3. Design. The 2013 NMC Horizon Report Museum Edition talks about how uniformity of design across all media applications should be applied. For example, use the same logo in your website as you do in the mobile app. If your website is a certain shade of blue, or has a specific background, incorporate those colors and/or design into your mobile app. You don’t want to have a professionally designed website and then use photos from 10 years ago and bright pink for your mobile app because you are emotionally connected to those things. Last but not least, look at apps with high quality design standards and try to follow that standard so that your organization is represented in the best way possible. If you are not sure if you are following design standards, consult with someone who can give you good advice. For more information about upcoming technologies in museums, watch this video.
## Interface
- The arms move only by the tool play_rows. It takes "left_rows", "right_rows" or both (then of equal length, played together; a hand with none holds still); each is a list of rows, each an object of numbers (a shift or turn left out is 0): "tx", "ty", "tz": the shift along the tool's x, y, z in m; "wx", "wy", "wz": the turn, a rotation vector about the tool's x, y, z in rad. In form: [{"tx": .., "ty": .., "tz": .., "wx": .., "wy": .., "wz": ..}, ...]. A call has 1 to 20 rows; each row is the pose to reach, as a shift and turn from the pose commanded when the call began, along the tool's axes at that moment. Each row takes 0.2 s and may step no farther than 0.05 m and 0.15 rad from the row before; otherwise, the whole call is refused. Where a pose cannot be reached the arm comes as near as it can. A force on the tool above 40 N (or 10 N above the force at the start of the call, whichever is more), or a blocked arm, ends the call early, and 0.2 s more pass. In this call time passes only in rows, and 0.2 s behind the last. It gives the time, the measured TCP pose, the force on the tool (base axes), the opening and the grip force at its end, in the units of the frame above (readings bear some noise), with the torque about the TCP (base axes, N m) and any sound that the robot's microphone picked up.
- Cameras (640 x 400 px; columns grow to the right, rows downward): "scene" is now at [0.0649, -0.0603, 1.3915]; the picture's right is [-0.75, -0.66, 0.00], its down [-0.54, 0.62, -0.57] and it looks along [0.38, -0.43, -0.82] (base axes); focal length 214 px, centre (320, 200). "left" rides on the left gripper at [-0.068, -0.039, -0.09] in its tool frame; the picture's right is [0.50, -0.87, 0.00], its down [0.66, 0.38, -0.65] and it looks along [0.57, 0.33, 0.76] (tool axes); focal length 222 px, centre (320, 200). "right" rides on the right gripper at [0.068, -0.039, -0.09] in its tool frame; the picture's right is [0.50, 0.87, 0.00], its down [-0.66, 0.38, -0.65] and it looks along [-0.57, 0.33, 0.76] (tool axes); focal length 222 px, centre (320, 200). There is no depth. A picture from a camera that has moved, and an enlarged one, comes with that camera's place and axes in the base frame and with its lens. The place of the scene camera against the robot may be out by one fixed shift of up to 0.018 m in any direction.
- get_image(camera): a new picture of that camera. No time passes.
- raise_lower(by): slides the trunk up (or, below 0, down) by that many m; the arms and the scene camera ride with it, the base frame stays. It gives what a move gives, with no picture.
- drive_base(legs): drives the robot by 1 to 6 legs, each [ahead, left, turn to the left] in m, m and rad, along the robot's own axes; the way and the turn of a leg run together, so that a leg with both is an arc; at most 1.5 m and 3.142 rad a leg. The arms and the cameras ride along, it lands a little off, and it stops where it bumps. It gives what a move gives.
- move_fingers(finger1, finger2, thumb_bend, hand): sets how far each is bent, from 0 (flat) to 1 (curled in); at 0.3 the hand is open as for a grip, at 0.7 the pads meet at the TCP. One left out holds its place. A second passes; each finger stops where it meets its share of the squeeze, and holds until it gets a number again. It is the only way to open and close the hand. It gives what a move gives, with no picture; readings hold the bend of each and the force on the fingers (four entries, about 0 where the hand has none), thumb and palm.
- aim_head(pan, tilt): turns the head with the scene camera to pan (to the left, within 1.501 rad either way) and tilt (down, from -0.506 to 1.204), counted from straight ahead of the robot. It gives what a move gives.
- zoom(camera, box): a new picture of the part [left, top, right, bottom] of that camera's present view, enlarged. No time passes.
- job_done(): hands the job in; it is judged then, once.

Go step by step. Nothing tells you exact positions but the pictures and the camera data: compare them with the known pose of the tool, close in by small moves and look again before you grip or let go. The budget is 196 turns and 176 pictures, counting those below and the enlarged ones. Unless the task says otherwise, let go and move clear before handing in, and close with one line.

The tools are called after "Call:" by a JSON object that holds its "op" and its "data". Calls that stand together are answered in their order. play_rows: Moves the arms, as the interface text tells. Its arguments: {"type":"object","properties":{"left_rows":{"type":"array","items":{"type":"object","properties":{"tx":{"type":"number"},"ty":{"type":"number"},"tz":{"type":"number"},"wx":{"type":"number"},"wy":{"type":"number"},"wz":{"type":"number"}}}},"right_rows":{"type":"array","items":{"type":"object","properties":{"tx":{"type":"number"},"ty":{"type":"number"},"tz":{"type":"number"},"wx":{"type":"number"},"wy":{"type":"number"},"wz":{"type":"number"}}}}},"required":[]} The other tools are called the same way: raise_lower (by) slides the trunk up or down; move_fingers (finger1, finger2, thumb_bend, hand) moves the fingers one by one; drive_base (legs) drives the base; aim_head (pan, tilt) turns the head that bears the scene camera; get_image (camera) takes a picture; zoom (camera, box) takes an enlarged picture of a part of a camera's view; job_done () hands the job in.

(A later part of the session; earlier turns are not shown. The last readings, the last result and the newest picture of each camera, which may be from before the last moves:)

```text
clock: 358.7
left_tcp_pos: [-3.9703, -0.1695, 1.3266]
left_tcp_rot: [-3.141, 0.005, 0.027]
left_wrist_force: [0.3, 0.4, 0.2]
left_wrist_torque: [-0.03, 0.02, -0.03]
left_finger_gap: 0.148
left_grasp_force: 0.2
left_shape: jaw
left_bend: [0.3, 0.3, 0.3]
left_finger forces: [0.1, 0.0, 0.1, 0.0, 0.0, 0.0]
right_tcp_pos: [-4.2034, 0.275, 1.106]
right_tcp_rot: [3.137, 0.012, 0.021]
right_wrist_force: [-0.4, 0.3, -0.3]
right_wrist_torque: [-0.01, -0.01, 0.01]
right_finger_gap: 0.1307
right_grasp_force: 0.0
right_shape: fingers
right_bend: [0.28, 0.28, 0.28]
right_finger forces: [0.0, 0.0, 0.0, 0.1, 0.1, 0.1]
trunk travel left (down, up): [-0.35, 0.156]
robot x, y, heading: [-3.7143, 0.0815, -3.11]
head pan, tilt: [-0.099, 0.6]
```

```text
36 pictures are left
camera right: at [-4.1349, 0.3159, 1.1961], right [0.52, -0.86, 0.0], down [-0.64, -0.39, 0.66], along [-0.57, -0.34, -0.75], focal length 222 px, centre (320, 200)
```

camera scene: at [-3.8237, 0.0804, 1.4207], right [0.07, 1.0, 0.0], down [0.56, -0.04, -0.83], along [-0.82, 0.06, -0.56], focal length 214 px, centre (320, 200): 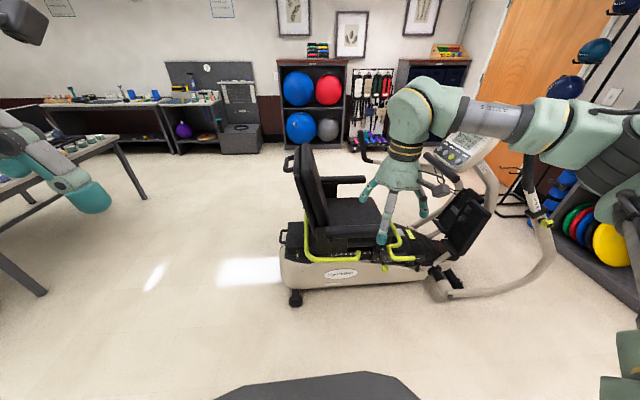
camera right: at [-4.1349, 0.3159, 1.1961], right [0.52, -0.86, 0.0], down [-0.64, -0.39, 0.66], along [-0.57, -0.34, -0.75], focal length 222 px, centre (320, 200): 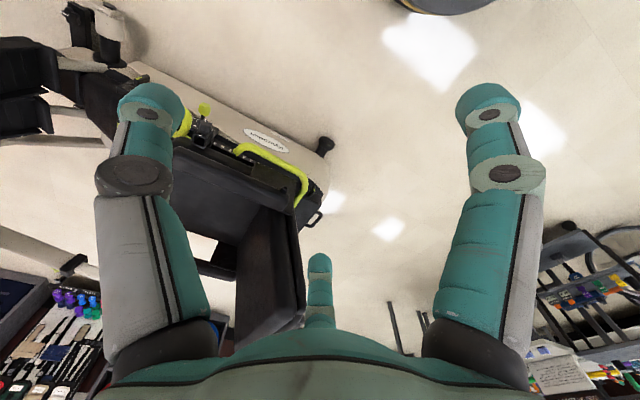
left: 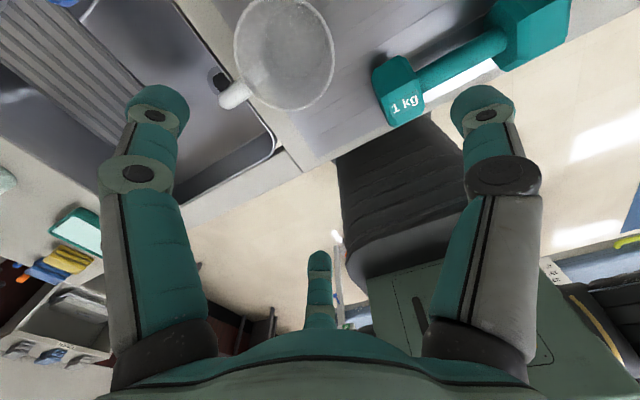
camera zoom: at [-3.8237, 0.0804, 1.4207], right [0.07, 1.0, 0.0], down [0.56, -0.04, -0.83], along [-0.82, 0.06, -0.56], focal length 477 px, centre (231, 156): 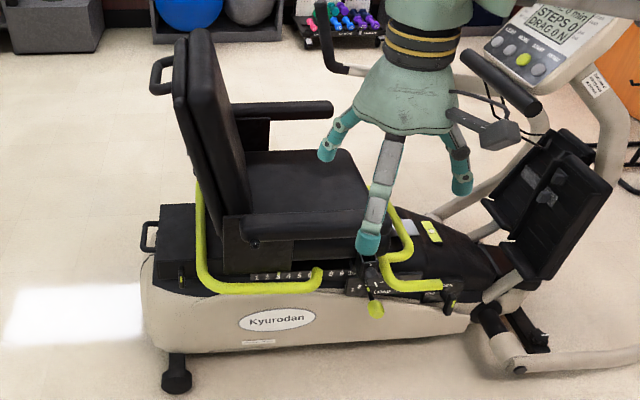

4. Do not Invest Before You Test. With limited budgets, be sure to test your item out first, before you make a commitment to purchase it. Come up with a testing phase plan and make a short-term commitment to the item. Be sure to survey users at the end of your testing phase to see if the mobile app enhanced their visitor experience, what issues they encountered and what their expectations may be for the app. This will help to determine whether or not your organization will want to move forward with a long-term commitment.
5. Archive. You are done with your app and have gone through all the trouble to plan, design, create content and gather images, now what? Save all that digital and printed information and keep an archive of the process. This will help those who come in after you to take over the project and will provide a safe place for all your content and images in case God forbid, your app is hacked, or Apple goes out of business. Be sure to migrate all digital content every 3-5 years to the updated version of software in which it was saved. If you do not need to save the functionality of the content (just textual), then save the items as as PDF or PDF/A (archival standard PDF). Whatever you do, save your process and content.